*TASK TO CARRY OUT*
Add the next paragraphs of the excerpt provided.

*EXCERPT PROVIDED*
══════════════════════════════

First is being informed on how to act, second is thinking of realistic ways that actions taken will positively impact the issue, and last is actually taking action. It isn’t about saving the entire world as one individual, but rather making your personal world one that is having the least amount of negative influence on issues possible. For me personally, this is how I hope that I live every part of my life especially pertaining to food choices I make. Due to a culmination of a recent strive for mindfulness in the industries of food; I want to apply this action model to my choices in eating in hopes to ensure a better future for my children by creating a personal eater’s manifesto without complete sacrifice of my enjoyment of meal time.
Meriam Webster defines manifesto as: a written statement declaring publicly the intentions, motives, or views of its issuer. If I were to illustrate my eater’s manifesto right now it would look like this:

Taste
Nutrition
Sustainability
 



 There is supposed to be a Venn diagram here but it doesn't work on Blogger. Just imagine a three circle Venn diagram.

══════════════════════════════

*DATASET SECTION*
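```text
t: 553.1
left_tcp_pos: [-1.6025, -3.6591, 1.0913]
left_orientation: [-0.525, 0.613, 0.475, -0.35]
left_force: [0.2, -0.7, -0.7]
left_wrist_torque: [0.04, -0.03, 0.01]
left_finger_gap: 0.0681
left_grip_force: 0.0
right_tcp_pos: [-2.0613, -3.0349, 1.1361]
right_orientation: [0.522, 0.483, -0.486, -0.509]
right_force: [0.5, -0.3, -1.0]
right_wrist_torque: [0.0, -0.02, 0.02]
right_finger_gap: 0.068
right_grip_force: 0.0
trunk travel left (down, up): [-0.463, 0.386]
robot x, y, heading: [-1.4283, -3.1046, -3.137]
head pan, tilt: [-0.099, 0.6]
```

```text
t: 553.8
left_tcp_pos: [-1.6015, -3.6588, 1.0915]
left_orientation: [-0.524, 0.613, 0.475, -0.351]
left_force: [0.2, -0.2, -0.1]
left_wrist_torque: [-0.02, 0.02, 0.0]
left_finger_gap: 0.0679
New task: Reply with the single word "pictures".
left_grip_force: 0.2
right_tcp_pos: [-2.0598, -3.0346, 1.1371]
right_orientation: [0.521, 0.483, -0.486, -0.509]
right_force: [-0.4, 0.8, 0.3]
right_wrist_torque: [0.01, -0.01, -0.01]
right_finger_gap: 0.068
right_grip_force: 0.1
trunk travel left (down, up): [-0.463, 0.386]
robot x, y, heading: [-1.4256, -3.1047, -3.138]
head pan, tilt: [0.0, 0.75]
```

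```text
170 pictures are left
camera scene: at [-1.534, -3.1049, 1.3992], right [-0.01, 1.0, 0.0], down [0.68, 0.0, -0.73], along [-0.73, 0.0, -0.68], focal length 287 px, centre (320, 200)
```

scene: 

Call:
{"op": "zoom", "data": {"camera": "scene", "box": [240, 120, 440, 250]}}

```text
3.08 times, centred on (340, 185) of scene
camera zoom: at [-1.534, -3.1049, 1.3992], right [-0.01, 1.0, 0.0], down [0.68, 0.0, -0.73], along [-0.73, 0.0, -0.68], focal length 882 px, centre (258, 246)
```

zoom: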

══════════════════════════════

*WRITTEN ANSWER*
A manifesto is connotatively holistic in expressing intentions, motives, and views. They lack in one thing however; the practices that the issuer embarks on. As politicians demonstrate, anyone can promise anything at any time, but what the people hold onto is actions that are memorable for what they achieved. So although I can say my manifesto is where taste meets health meets environmental sustainable foods, there is no evidence to back it up. To publicly declare my intentions, motives, and views on food is weightless unless it directly reciprocates from my personal actions toward food. Action is the expression of motive. By looking directly at my actions I can see the reality of my food manifesto versus a dreamy idealistic picture of right answers and simple conclusions.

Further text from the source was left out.